Flow metrics are a great tool for teams to leverage for an objective view in their efforts towards continuous improvement. Why limit them to just teams?
This post reveals how, at ASOS, we are introducing the same concepts but for Epic and Feature level backlogs…

Flow at all levels

Flow metrics are one of the key tools in the toolbox that we as coaches use with teams. They are used as an objective lens for understanding the flow of work and measuring the impact of efforts towards continuous improvement, as well as understanding predictability.

One of the challenges we face is how we can improve agility at all levels of the tech organisation. Experience tells us that it does not really matter if you have high-performing agile teams if they are surrounded by other levels of backlogs that do not focus on flow:

Source: Jon Smart (via Klaus Leopold — Rethinking Agile)

As coaches, we are firm believers that all levels of the tech (and wider) organisation need to focus on flow if we are to truly get better outcomes through our ways of working.

To help increase this focus on flow, we have recently started experimenting with flow metrics at the Epic/Feature level. This is mainly because the real value for the organisation comes at this level, rather than at an individual story/product backlog item level. We use both Epic AND Feature level as we have an element of flexibility in work item hierarchy/levels (as well as having teams using Jira AND Azure DevOps), yet the same concepts should be applicable.

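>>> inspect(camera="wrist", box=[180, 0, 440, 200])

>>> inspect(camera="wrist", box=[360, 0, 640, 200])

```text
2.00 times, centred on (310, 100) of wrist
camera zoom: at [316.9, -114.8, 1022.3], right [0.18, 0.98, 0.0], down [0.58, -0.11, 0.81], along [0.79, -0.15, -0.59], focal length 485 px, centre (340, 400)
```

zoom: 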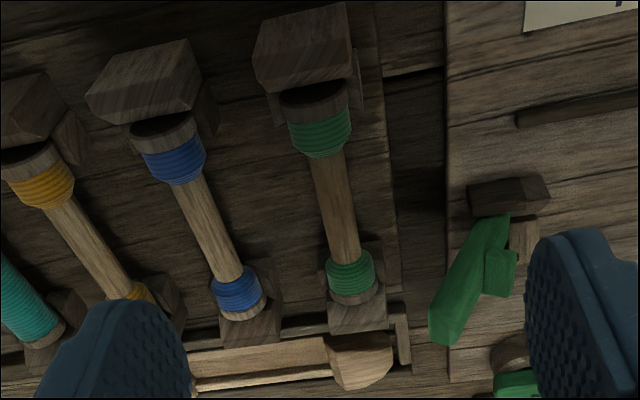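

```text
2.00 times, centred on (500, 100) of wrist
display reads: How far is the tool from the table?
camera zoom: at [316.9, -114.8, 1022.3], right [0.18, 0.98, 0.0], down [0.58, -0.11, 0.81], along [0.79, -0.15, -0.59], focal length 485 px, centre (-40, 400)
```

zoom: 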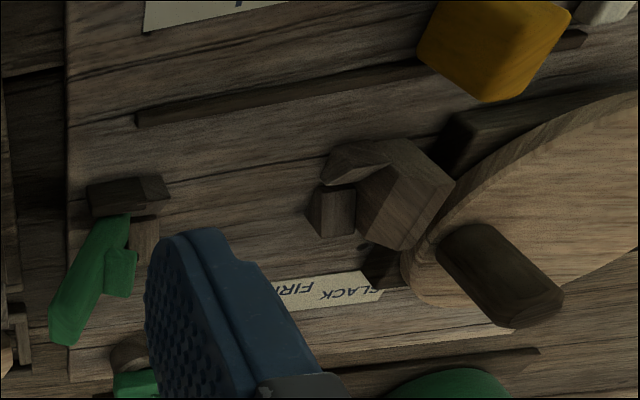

Leaving our work item hierarchy looking something like the below:

Note: most of our teams use Azure DevOps — hence the hierarchy viewed this way

Using flow metrics at this level comprises of the typical measures around Throughput, Cycle Time, Work In Progress (WIP) and Work Item Age, however, we provide more direct guidance around the questions to ask and the conversations to be having with this information…


Throughput is the number of Epics/Features finished per unit of time. This chart shows the count completed per week as well as plotting the trend over time. The viewer of the chart is able to hover over a particular week to get the detail on particular items. It is visualised as a line chart to show the Throughput values over time:

In terms of how to use this chart, some useful prompts are:

What work have we finished recently and what are the outcomes we are seeing from this?

Throughput is more of an output metric, as it is simply a count of completed items. What we should be focusing on is the outcome(s) these items are leading to. When we hover on a given week and see items that are more ‘customer’ focused we should then be discussing the outcomes we are seeing, such as changes in leading indicators on measures like unique visits/bounce rate/average basket value on

For example, if the Epic around Spotify partnerships (w/ ASOS Premier accounts) finished recently:

We may well be looking at seeing if this is leading to increases in ASOS Premier sign-ups and/or the click-through rate on email campaigns/our main site:

The click-through rate for email/site traffic could be a leading indicator for the outcomes of that Epic

If an item is more technical excellence/tech debt focused then we may be discussing if we are seeing improvements in our engineering and operational excellence scores of teams.

What direction is the trend? How consistent are the values?

Whilst Throughput is more output-oriented, it could also be interpreted as a leading indicator for value. If your Throughput is trending up/increasing, then it could suggest that more value is being delivered/likely to be delivered. The opposite would be if it is trending downward.

We also might want to look at the consistency of the values. Generally, Throughput for most teams is ‘predictable’ (more on this in a future post!) however it may be that there are spikes (lots of Epics/Features moving to ‘Done’) or periods or zeros (where no Epics/Feature moved to ‘Done’) that an area needs to consider:

Yes, this is a real platform/domain!

Do any of these items provide opportunities for learning/should be the focus of a retrospective?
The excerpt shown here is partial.